Data excerpt
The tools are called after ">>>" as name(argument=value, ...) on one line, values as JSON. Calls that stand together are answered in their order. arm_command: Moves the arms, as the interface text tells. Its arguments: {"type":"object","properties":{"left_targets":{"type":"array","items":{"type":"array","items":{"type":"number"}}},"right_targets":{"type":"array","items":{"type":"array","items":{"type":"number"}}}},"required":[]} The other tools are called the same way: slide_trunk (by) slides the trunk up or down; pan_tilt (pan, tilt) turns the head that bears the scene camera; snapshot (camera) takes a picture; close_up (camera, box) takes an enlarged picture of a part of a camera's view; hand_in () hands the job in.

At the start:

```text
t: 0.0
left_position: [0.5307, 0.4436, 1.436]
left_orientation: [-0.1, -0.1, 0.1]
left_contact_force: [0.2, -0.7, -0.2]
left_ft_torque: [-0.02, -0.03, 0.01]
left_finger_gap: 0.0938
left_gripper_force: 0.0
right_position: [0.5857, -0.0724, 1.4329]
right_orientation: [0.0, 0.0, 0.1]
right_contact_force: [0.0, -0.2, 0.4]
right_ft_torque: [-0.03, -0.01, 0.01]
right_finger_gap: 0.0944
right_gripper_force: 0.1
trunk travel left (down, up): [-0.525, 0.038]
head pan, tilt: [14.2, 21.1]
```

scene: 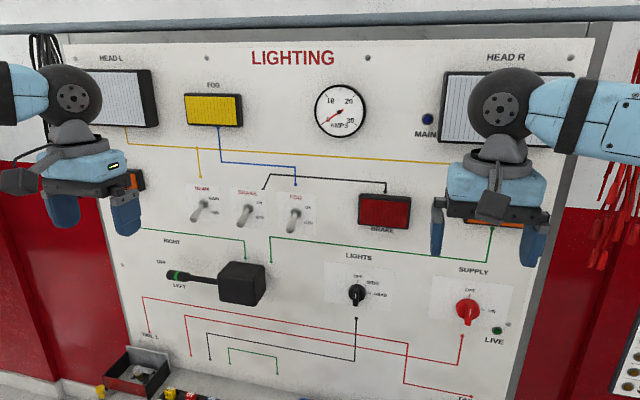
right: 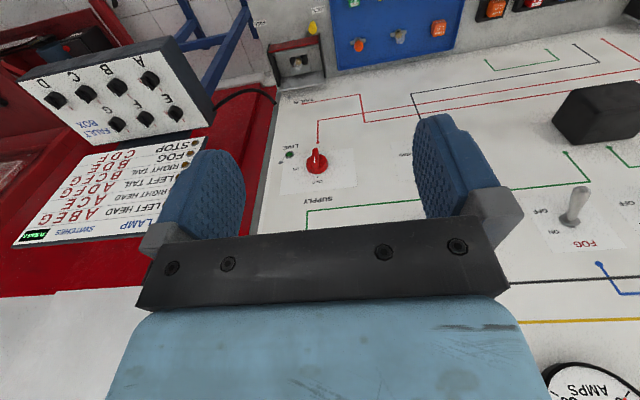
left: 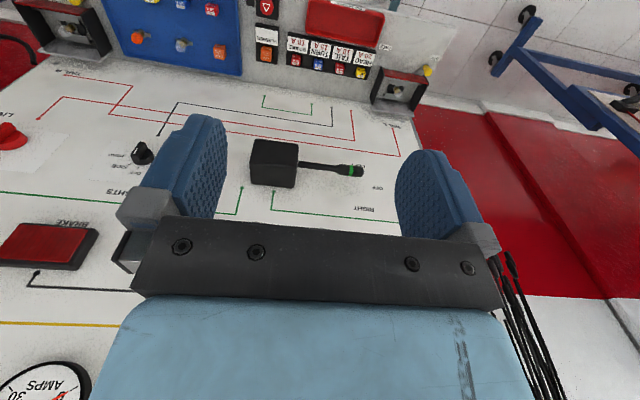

Task description
Find all lines where the word "trunk" appears. Copy them.

Response
The tools are called after ">>>" as name(argument=value, ...) on one line, values as JSON. Calls that stand together are answered in their order. arm_command: Moves the arms, as the interface text tells. Its arguments: {"type":"object","properties":{"left_targets":{"type":"array","items":{"type":"array","items":{"type":"number"}}},"right_targets":{"type":"array","items":{"type":"array","items":{"type":"number"}}}},"required":[]} The other tools are called the same way: slide_trunk (by) slides the trunk up or down; pan_tilt (pan, tilt) turns the head that bears the scene camera; snapshot (camera) takes a picture; close_up (camera, box) takes an enlarged picture of a part of a camera's view; hand_in () hands the job in.
trunk travel left (down, up): [-0.525, 0.038]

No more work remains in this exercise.